Читаем Опасная книга. Феномен нацистской пропаганды полностью

Тем временем, на оккупированной советской армией территории участились случаи изнасилований и мародерства, что опять попыталась использовать уже изрядно потрепанная машина нацистской пропаганды. Помощник Геббельса, доктор Вернер Науман, в частной беседе признался, что «наша пропаганда относительно русских и того, что населению следует ожидать от них в Берлине, была так успешна, что мы довели берлинцев до состояния крайнего ужаса» (89). К концу 1944 года Науман почувствовал, что «мы перестарались — наша пропаганда рикошетом ударила по нам самим». Теперь тон пропаганды изменился. В то время как от империи Гитлера отрывали кусок за куском, а Берлин разрушали квартал за кварталом, Геббельс переключился с запугивания на подбадривание; теперь людям говорили, что победа поджидает за ближайшим углом. «1 марта (1945). Фюрер дал мне указание опубликовать в немецкой печати подробные рассказы о Пунической войне. Пуническая война, наряду с Семилетней, — это тот великий пример, которому мы можем сейчас следовать». «В новой передовой статье я еще раз в успокаивающем тоне и в абсолютно уверенной и независимой манере привожу аргументы, которые еще могут вселить в сердца немецкого народа веру в победу» (90).

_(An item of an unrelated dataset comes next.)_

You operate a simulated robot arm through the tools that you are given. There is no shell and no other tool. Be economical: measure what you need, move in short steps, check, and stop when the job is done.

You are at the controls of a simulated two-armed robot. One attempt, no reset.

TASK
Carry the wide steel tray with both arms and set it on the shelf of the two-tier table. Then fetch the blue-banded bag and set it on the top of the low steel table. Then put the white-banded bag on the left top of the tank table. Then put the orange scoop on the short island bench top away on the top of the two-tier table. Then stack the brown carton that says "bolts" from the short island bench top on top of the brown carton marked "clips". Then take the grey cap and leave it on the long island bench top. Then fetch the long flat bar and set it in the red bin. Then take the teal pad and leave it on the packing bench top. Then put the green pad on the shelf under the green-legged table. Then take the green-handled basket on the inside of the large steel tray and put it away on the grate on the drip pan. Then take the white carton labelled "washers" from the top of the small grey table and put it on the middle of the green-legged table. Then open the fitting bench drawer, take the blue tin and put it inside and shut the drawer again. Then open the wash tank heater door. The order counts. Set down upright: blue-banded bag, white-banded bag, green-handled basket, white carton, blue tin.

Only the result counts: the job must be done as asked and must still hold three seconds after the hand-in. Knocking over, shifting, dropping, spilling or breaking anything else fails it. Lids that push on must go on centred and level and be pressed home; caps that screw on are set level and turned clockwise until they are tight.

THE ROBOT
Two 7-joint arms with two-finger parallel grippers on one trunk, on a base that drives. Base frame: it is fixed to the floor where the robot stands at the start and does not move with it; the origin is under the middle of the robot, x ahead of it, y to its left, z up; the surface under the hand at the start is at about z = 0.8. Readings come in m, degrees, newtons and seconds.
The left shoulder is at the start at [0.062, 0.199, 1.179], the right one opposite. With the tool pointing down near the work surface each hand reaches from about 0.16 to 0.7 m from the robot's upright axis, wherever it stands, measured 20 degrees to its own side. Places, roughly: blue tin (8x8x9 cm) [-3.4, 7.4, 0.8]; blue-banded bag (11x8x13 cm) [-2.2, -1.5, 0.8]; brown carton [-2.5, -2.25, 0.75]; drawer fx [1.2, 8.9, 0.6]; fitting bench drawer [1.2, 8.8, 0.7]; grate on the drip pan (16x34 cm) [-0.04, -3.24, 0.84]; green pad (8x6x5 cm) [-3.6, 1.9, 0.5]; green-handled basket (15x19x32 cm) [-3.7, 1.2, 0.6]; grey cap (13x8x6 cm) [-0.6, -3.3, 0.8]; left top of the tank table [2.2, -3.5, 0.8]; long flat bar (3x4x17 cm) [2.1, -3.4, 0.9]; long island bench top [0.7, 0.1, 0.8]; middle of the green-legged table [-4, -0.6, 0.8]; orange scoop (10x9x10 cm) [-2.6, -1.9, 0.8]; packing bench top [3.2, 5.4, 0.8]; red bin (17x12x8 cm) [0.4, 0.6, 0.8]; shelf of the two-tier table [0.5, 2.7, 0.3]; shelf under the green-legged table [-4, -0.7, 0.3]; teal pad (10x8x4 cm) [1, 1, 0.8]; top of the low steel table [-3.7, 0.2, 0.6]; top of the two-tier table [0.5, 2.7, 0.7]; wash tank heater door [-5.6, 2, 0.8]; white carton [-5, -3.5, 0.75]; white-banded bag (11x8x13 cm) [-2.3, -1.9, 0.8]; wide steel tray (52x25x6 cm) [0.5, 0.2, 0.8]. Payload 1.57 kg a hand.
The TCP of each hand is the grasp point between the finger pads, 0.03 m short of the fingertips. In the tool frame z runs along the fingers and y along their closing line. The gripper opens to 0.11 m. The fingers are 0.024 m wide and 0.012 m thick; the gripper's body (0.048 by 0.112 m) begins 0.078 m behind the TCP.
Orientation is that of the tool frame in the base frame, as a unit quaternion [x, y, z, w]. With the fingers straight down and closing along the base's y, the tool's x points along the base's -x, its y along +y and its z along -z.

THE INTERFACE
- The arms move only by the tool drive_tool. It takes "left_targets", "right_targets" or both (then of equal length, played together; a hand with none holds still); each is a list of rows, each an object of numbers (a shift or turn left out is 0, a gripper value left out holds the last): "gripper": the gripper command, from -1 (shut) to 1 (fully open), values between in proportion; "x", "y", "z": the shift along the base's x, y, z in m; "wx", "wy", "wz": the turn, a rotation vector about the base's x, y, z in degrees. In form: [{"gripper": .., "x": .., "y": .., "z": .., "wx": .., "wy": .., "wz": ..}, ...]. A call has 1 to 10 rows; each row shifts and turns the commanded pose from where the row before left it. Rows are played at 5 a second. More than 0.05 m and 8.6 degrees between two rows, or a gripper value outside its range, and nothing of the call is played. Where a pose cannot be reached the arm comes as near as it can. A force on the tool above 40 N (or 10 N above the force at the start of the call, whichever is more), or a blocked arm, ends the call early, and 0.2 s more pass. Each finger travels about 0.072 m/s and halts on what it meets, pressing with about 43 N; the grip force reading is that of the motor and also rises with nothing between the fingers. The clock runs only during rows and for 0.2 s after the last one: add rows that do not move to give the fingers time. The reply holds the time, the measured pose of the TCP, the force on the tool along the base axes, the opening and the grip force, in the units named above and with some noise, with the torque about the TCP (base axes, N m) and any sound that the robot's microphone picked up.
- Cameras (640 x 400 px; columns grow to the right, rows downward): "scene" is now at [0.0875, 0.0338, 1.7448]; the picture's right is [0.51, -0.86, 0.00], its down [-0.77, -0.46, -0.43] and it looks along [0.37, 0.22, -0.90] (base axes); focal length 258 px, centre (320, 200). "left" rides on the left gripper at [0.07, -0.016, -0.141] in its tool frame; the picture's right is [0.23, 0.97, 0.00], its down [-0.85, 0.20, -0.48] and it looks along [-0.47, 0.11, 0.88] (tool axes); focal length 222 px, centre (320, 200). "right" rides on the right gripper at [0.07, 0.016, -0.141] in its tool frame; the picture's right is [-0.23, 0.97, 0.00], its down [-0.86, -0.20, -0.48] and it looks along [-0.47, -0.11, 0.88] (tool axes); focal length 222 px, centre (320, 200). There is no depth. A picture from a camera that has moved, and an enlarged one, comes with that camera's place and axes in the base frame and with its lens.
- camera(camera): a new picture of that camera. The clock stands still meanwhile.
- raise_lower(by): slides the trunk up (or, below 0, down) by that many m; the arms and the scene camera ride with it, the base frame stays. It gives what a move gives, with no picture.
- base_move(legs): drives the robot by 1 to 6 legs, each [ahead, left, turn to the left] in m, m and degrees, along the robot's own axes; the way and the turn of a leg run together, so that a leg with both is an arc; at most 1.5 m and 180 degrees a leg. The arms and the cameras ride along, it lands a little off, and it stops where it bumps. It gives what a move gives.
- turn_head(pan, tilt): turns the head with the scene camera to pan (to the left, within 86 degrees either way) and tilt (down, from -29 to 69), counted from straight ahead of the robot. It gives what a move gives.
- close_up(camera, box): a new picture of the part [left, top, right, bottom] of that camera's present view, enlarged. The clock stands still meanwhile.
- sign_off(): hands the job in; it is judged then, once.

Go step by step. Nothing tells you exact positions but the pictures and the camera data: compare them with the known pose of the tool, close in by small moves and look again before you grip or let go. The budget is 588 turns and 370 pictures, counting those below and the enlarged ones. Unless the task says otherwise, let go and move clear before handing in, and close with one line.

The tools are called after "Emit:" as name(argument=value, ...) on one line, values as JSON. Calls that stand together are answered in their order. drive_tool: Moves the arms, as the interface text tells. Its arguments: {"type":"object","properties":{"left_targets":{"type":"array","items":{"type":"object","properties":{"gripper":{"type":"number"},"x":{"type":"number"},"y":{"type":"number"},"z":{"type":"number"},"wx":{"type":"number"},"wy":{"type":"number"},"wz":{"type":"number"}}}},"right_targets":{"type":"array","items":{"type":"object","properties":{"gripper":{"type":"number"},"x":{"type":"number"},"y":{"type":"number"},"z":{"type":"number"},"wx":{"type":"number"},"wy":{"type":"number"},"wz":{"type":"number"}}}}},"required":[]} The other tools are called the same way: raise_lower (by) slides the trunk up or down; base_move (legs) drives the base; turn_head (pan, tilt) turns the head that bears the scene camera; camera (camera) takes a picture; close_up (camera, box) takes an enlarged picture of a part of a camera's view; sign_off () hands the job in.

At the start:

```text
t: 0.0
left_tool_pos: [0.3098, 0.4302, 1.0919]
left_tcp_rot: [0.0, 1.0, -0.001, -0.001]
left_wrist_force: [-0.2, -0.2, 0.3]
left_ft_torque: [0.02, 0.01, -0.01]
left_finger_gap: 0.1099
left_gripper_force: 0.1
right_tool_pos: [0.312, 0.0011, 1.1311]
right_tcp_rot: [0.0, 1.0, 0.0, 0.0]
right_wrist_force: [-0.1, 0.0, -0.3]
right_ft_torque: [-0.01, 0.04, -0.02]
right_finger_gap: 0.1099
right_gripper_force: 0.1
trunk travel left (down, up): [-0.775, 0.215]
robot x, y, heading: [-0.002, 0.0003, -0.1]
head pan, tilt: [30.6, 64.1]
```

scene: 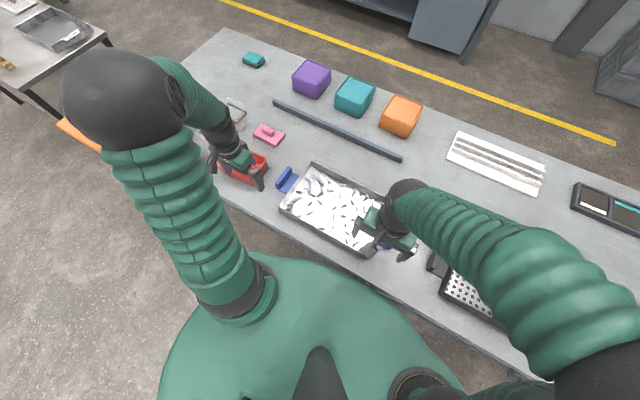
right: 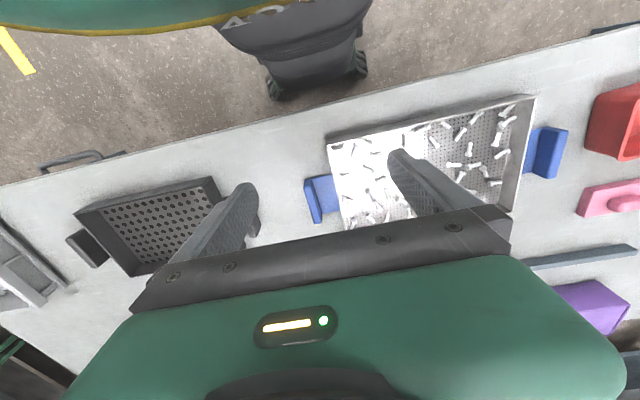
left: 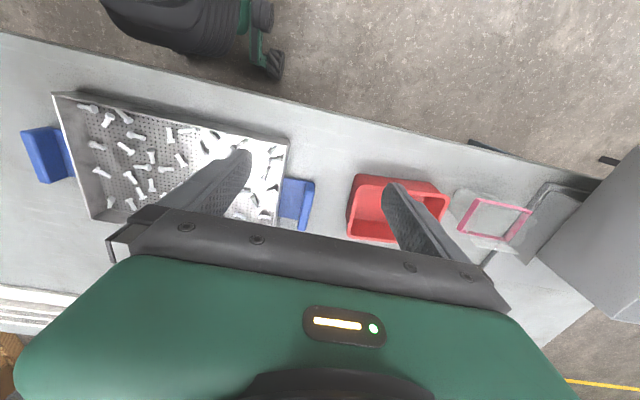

Однако чуда не происходило, наоборот — хаос усиливался. «В отдельных деревнях и городах бесчисленным изнасилованиям подверглись все женщины от 10 до 70 лет. Против этого мы развернем теперь широкую кампанию внутри страны и за границей. Генерал-полковник Гудериан изъявил готовность зачитать перед представителями нашей и зарубежной печати известное воззвание маршала Жукова и затем произвести публично допрос ряда офицеров, возвратившихся к нам из Позена и неоднократно видевших собственными глазами произведенные опустошения и совершенные зверства» (91). И позже — усталая запись: «Заявление Гудериана о большевистских зверствах, сделанное герман­ским и иностранным журналистам в Берлине, не имеет успеха, которого я вообще-то ожидал. Гудериан говорил слишком патетически и красочно, а свидетели, пожалуй, немного устали от предыдущих показаний в различных учреждениях, так что не смогли уже выступить свежо и свободно. Этим также объясняется, почему данное мероприятие не находит в нейтральной прессе отклика, которого я ожидал. В Стокгольме или издеваются над этими показаниями, или вышучивают их» (92).

В свою очередь и советское командование предпринимало отчаянные меры, чтобы прекратить эксцессы, больно отражавшиеся на репутации Красной армии в глазах немецкого народа и западных союзников: «Пришел адъютант командира дивизии и под роспись ознакомил с приказом Жукова, из которого следовало, что «за убийство цивильного нем­ца — расстрел, за поджог дома — расстрел, за мародерство — расстрел, за изнасилование — расстрел» (93). Но и на освобожденной западными союзниками территории дела также обстояли не лучшим образом — там царил голод и сведение счетов с коллаборационистами. «Подавляющее большинство французов слушает германские радиопередачи почти так же, как во время нашей оккупации слушались английские радиопередачи» (94).

Третий рейх агонизировал. Последние записи Геббельса многословны, полны проклятий по адресу Геринга, генералов, всяческих изменников, игнорирующих волю фюрера. И все же чувствуется нечеловеческая воля главного пропагандиста нацистской партии, стремление сделать все от него зависящее, чтобы избежать скорой ответственности. А значит, продолжать сопротивление, изобретая новые способы поддержания боевого духа немцев.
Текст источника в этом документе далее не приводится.